La situation confuse et fluctuante en Syrie, où différents États, comme la Turquie, l'Iran, la Russie, ainsi qu’un éventail déroutant de groupes extrémistes jouent des coudes pour le contrôle du pays, est mûre pour un retour de Daech dans un avenir proche, en particulier si le groupe réussit son ambition de «briser le murs» de vastes camps où sont détenus des dizaines de milliers de militants présumés.

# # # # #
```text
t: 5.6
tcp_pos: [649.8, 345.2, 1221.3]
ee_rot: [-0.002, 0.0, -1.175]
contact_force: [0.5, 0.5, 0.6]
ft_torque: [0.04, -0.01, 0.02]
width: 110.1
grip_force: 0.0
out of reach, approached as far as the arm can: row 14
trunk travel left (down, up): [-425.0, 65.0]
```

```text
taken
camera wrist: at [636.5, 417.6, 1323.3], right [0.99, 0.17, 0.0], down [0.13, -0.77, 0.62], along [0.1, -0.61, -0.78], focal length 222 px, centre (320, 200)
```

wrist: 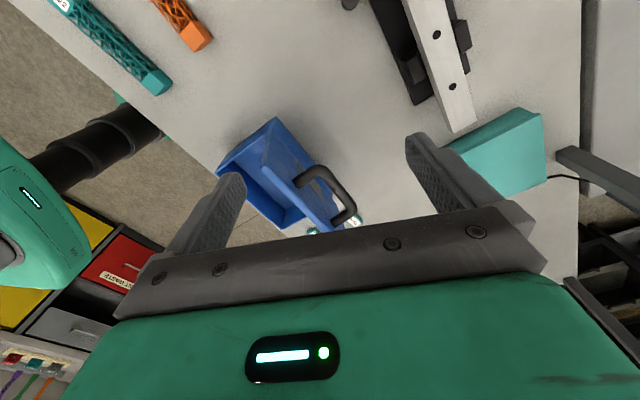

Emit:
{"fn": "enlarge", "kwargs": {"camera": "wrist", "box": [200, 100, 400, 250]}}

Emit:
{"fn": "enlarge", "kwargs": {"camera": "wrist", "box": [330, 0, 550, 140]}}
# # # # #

En Afghanistan, la «province du Khorasan» de Daech tient un discours offensif, dénonçant de manière non vraisemblable les talibans comme ayant trahi leur cause en faveur de l'Occident, et fait de graves compromis avec leurs principes islamiques. En organisant des attaques sanglantes contre les chiites et d'autres minorités, Daech prétend cyniquement que les talibans se sont faits les protecteurs des «apostats» et des «infidèles». De tels propos pourraient porter leurs fruits dans les zones tribales conservatrices, à la frontière afghano-pakistanaise, où de nombreux anciens partisans des talibans se demandent pourquoi ils n'ont pas tiré profit du retour au pouvoir des talibans. Ces quelques derniers jours, Daech a tenté d'assassiner l'ambassadeur du Pakistan à Kaboul.

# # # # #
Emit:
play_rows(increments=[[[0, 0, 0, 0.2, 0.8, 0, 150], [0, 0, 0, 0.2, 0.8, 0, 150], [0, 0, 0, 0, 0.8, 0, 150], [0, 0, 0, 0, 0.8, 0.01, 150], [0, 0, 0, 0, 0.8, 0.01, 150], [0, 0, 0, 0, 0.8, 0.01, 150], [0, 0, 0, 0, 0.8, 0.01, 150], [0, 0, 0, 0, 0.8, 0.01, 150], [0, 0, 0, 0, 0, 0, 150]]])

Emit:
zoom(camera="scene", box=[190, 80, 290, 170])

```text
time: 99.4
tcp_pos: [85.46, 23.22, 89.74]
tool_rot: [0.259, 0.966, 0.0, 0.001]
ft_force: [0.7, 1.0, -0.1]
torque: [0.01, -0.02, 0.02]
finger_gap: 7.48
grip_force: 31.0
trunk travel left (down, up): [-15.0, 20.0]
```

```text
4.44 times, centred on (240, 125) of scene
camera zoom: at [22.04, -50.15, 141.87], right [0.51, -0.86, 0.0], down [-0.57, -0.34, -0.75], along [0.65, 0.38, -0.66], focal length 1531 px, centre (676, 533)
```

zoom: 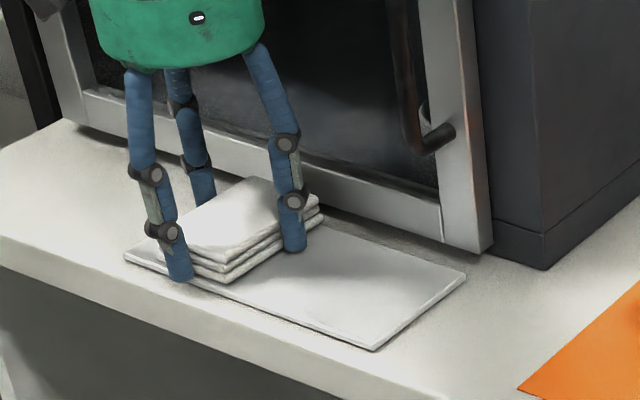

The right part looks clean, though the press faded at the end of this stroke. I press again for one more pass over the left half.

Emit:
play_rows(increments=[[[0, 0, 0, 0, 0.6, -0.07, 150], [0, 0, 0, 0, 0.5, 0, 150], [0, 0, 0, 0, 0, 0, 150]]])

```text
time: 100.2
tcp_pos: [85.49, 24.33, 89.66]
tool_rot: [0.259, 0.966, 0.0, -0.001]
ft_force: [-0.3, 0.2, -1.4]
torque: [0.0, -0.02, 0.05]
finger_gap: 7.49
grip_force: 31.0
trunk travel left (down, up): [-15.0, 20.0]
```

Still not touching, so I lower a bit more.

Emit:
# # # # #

Cependant, c'est en Afrique que Daech se développe le plus ostensiblement et le plus agressivement. En 2018, plus de 80% de l'activité du groupe terroriste était concentrée en Irak et en Syrie, alors que la majorité de ses attaques se déroulent aujourd’hui en Afrique. Les extrémistes du groupe sont en position de force dans de vastes régions du centre du Mali, dans le nord du Burkina Faso et du Niger, avec des attaques atteignant même le Bénin et le Togo. Ces forces étant concentrées sur le recrutement selon des clivages tribaux, elles ont pu se développer rapidement, avec des attaques dévastatrices mettant à contribution des centaines de combattants à moto déployés contre d'autres tribus, des milices d'autodéfense et des forces étatiques.
Certaines des plus grandes batailles ont opposé des membres de Daech et d'Al-Qaïda, les deux groupes cherchant à dominer ces vastes espaces échappant au contrôle gouvernemental. Ces dernières semaines, Daech a publié des images stupéfiantes de dizaines de combattants d'Al-Qaïda qu'il avait tués.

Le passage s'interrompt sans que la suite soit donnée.